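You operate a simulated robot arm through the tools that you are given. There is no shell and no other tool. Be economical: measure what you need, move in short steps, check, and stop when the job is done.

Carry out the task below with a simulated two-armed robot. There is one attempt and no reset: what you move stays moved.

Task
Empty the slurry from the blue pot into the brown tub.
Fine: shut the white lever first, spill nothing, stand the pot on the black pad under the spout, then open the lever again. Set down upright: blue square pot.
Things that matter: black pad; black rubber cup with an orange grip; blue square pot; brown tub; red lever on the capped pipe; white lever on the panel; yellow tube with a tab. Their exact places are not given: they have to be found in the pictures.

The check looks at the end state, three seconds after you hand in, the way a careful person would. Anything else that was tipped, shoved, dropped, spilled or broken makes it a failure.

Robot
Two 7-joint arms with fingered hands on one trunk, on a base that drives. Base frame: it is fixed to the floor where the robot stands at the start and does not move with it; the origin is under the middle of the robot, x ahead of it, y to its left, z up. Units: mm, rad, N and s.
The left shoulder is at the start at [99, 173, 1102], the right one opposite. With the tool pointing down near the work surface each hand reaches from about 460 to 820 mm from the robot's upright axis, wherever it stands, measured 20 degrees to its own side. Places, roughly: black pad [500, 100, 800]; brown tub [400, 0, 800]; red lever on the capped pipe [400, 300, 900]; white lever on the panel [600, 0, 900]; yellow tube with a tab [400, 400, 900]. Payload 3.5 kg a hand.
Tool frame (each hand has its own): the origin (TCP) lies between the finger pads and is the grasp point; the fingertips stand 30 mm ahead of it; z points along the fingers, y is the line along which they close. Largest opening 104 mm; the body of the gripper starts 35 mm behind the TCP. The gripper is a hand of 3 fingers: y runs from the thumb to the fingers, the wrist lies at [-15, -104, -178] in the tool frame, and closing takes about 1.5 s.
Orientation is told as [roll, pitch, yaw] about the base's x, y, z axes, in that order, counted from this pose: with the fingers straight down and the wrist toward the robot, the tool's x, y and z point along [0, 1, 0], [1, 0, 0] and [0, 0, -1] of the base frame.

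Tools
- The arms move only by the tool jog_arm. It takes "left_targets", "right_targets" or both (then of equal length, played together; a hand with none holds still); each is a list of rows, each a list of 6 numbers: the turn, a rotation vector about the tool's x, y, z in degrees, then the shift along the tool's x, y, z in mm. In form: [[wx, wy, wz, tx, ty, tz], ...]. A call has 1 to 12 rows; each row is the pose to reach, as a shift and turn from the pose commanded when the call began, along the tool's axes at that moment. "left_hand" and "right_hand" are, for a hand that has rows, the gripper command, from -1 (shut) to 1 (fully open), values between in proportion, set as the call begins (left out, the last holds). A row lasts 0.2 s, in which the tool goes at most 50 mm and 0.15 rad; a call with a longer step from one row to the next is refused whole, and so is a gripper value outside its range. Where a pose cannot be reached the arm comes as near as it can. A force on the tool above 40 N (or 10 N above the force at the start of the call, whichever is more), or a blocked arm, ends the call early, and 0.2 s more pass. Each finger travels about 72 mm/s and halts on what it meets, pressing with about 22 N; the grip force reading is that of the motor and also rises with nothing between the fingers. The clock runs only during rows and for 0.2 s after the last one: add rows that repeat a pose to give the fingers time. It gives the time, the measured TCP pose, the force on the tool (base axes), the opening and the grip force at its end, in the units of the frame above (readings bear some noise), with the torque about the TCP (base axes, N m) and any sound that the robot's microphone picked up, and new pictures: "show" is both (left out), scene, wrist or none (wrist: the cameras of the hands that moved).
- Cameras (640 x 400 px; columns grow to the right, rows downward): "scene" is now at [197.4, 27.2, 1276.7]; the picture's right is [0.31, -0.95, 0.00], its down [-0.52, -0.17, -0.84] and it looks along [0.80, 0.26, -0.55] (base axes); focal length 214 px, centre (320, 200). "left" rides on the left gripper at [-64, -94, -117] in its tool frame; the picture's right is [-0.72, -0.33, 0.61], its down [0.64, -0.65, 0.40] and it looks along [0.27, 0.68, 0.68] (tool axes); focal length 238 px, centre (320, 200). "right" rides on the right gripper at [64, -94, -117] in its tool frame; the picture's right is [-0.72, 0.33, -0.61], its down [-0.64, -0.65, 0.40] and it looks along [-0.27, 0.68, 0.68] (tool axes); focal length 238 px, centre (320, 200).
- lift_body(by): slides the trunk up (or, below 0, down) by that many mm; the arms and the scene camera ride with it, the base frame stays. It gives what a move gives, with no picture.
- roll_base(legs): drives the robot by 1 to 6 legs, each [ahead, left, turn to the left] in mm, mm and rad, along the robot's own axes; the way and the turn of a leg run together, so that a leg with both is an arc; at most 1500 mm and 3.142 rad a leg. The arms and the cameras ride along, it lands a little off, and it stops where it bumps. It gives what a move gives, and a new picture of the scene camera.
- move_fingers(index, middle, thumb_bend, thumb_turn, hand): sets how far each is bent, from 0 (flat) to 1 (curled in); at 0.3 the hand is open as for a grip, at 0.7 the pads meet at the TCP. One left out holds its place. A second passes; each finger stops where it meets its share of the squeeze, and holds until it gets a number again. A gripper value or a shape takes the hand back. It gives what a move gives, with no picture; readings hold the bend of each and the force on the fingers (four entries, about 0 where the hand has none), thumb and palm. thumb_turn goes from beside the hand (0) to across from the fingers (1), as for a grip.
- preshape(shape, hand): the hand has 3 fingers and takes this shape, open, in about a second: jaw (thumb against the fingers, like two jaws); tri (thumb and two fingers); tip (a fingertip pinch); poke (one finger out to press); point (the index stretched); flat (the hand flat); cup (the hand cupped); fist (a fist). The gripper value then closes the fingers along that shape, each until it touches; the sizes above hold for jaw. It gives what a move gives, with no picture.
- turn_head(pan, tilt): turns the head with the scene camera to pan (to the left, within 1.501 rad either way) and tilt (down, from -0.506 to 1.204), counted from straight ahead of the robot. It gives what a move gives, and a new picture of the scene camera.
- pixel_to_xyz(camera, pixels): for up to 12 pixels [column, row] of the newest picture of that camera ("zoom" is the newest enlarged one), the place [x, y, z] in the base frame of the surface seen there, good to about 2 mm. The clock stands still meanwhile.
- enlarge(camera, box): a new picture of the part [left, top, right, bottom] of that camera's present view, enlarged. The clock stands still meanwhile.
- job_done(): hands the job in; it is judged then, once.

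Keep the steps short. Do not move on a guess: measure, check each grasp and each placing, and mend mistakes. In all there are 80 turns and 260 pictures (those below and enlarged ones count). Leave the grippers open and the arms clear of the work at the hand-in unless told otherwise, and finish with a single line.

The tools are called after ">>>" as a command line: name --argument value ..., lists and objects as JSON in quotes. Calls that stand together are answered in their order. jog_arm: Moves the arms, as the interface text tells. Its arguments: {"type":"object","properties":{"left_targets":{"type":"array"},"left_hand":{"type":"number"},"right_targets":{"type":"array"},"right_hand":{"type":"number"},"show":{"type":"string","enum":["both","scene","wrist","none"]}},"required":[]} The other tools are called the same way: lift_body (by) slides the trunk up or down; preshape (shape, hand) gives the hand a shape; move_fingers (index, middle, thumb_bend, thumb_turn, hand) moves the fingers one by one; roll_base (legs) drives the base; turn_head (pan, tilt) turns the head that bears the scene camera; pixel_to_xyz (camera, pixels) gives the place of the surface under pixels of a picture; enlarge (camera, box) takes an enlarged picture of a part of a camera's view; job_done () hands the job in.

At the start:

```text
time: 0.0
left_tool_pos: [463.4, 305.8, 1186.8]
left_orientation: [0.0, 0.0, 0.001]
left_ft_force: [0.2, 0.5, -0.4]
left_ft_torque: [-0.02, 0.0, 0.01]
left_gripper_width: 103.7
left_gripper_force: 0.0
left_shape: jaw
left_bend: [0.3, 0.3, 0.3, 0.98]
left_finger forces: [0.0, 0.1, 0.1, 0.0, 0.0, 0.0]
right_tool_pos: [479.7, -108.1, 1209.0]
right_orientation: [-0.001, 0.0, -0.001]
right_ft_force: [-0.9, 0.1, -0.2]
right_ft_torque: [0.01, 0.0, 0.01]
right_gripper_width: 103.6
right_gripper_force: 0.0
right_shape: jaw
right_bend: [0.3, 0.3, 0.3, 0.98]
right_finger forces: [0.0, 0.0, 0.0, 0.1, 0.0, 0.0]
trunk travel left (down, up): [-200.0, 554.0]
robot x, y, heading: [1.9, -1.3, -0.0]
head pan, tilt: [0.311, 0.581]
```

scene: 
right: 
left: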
------------------------------------------------------------------------
## TEXT PROVIDED:
Sinclair and McKean’s Slow Chocolate Autopsy—Incidents from the Notorious Career of Norton, Prisoner of London is a collection of short stories with a psychogeographic interest. The character called Norton appears in all of them, but the stories do not allow for a coherent interpretation of Norton’s character: he is as changeable as the city he lives in. Instead of a person, it is rather the city that can be considered the protagonist. Three of the chapters are labeled “graphic story”: in these Sinclair’s dark world and drifting narrative style is matched by McKean’s often disturbing and very intricate montages. These chapters use and abuse the toolkit of comic books, they are balancing on the boundary of coherence and incoherence. Panel connections are loose and elliptical, while panel boundaries are frequently and deliberately blurry and uncertain. As a rule, individual panels or pages risk information overload—or loss of information into the irrelevance of noise. “The page

manages to simultaneously look and not look like a comic. . . .The visual/textual clash presents a writhing vision on which the various distinctions that typically distinguish the comics page collapse into each other”, writes Venezia (n.p.), who also argues that in the case of these unique montages the traditional text-image distinction does not hold.
------------------------------------------------------------------------
## PROBLEM SET:
1. Using the data above, transcribe the lines that run from the line with "- pixel_to_xyz(camera, pixels): for" to the line with "Keep the steps", both ends kept, and output nothing else.
2. Give the continuation of the text provided.

## ANSWERS FOR THIS EXERCISE:
1.
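- pixel_to_xyz(camera, pixels): for up to 12 pixels [column, row] of the newest picture of that camera ("zoom" is the newest enlarged one), the place [x, y, z] in the base frame of the surface seen there, good to about 2 mm. The clock stands still meanwhile.
- enlarge(camera, box): a new picture of the part [left, top, right, bottom] of that camera's present view, enlarged. The clock stands still meanwhile.
- job_done(): hands the job in; it is judged then, once.

Keep the steps short. Do not move on a guess: measure, check each grasp and each placing, and mend mistakes. In all there are 80 turns and 260 pictures (those below and enlarged ones count). Leave the grippers open and the arms clear of the work at the hand-in unless told otherwise, and finish with a single line.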

2.
In this paper I examine only the first graphic story, The Griffin’s Egg in detail, and mention the other two, The Double Death of the Falconer, and Scrip. Scribe.

Script only briefly. In all three of these stories the characters are frequently shown to be walking, and the narrator of The Rings of Saturn is also a keen walker. The pace of walking allows for noticing and brooding over one’s environment. Walking can also be interrupted by stops. As mentioned earlier, walking can be interpreted as a revolt against modern means of transport (Long 6). De Certeau compares the act of walking to the enunciative function of speech acts (97–99), and emphasizes its spontaneity:

Walking affirms, suspects, tries out, transgresses, respects, etc., the trajectories it “speaks”. All the modalities sing a part in this chorus, changing from step to step, stepping in through proportions, sequences, and intensities which vary according to the time, the path taken and the walker. These enunciatory operations are of an unlimited diversity. They therefore cannot be reduced to their graphic trail. (99)

The scepticism about maps expressed here (“cannot be reduced to their graphic trail”) is a central topic of both Sebald and Sinclair/McKean, and is going to be examined in detail. But first I am going to explore the significance of the act of walking and its relationship to photography in Slow Chocolate Autopsy and in The Rings of Saturn.

Photograph, text, walking in Slow Chocolate Autopsy

For the psychogeographer walking is the key to deciphering the city.

[The] act of walking is an urban affair and, in cities that are increasingly hostile to the pedestrian, it inevitably becomes an act of subversion. . . . [T]he street-level gaze that walking requires allows one to challenge the official representation of the city by cutting across established routes and exploring those marginal and forgotten areas often overlooked by the

city’s inhabitants. (Coverley 12)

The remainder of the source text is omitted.